Exercise directions:
Scan the data below and pick out the lines containing the word "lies".

Dataset extract:
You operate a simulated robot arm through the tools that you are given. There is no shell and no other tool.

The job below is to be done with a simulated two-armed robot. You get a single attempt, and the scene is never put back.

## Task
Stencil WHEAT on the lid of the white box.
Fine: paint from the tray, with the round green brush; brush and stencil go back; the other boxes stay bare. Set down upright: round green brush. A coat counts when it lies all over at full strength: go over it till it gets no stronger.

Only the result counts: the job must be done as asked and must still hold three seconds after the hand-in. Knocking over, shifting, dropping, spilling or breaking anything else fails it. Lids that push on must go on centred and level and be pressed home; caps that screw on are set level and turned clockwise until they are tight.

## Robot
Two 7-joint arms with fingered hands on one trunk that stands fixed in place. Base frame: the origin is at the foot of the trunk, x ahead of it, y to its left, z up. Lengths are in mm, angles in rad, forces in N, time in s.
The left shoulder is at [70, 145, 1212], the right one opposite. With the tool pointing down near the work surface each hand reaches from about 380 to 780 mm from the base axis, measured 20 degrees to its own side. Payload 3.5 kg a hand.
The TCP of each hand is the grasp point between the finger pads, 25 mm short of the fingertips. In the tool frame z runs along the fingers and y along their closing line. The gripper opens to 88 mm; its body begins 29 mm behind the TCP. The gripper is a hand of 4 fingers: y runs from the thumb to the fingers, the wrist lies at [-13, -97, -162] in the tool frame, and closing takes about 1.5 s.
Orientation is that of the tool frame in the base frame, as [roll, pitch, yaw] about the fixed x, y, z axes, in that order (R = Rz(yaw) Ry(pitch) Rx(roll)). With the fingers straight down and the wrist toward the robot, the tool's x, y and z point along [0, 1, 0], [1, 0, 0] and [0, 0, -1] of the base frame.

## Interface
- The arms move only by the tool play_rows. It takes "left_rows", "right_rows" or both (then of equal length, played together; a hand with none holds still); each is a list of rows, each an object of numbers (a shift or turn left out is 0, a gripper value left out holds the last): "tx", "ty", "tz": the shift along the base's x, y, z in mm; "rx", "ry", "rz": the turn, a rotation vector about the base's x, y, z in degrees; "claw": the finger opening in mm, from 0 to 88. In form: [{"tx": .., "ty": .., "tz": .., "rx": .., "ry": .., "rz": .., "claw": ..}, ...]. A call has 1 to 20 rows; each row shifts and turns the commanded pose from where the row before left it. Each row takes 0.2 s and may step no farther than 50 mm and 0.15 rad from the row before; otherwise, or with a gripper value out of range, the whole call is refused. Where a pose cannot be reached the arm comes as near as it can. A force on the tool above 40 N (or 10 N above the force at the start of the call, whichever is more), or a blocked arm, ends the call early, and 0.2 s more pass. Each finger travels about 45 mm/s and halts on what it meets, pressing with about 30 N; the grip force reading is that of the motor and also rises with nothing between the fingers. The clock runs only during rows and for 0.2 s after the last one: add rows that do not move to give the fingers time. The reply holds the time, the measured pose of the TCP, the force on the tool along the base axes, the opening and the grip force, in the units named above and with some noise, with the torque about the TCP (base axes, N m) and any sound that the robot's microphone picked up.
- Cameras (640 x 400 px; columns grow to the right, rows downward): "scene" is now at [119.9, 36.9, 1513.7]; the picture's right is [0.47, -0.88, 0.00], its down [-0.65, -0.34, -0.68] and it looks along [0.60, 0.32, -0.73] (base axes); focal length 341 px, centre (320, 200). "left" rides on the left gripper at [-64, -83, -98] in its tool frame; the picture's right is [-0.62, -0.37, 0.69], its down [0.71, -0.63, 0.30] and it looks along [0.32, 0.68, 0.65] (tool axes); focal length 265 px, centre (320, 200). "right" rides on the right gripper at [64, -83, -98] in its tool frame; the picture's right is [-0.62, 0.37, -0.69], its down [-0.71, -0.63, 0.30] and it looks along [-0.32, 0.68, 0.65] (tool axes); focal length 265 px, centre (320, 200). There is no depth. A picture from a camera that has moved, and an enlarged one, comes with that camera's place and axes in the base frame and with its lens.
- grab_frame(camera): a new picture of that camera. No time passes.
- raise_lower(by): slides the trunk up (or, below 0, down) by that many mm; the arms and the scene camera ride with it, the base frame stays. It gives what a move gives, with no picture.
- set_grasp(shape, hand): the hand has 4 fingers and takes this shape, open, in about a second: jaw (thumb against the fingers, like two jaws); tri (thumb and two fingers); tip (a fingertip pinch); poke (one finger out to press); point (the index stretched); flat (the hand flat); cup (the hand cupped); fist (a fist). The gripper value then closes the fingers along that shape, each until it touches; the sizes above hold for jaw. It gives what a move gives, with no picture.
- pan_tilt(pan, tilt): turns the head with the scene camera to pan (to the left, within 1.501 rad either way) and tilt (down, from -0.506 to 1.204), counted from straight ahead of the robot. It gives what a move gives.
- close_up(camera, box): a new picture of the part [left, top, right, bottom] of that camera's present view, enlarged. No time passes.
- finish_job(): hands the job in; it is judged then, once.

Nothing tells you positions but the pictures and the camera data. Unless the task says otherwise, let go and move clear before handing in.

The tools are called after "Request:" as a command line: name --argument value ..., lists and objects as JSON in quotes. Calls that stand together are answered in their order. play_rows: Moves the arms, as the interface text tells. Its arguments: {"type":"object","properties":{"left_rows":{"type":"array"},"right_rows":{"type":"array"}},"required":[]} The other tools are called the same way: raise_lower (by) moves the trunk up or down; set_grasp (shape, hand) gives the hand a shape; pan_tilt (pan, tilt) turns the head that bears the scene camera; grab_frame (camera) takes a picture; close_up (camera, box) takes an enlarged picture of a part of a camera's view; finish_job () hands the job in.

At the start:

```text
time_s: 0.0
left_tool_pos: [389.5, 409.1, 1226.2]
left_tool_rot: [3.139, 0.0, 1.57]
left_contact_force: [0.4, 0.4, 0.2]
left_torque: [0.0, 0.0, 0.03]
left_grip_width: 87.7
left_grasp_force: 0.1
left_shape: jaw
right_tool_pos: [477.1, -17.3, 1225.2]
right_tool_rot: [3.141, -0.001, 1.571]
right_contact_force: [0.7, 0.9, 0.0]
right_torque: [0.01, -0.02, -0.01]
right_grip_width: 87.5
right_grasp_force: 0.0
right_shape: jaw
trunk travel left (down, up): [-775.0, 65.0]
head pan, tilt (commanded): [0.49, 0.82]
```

Solution to the exercise:
Fine: paint from the tray, with the round green brush; brush and stencil go back; the other boxes stay bare. Set down upright: round green brush. A coat counts when it lies all over at full strength: go over it till it gets no stronger.
The TCP of each hand is the grasp point between the finger pads, 25 mm short of the fingertips. In the tool frame z runs along the fingers and y along their closing line. The gripper opens to 88 mm; its body begins 29 mm behind the TCP. The gripper is a hand of 4 fingers: y runs from the thumb to the fingers, the wrist lies at [-13, -97, -162] in the tool frame, and closing takes about 1.5 s.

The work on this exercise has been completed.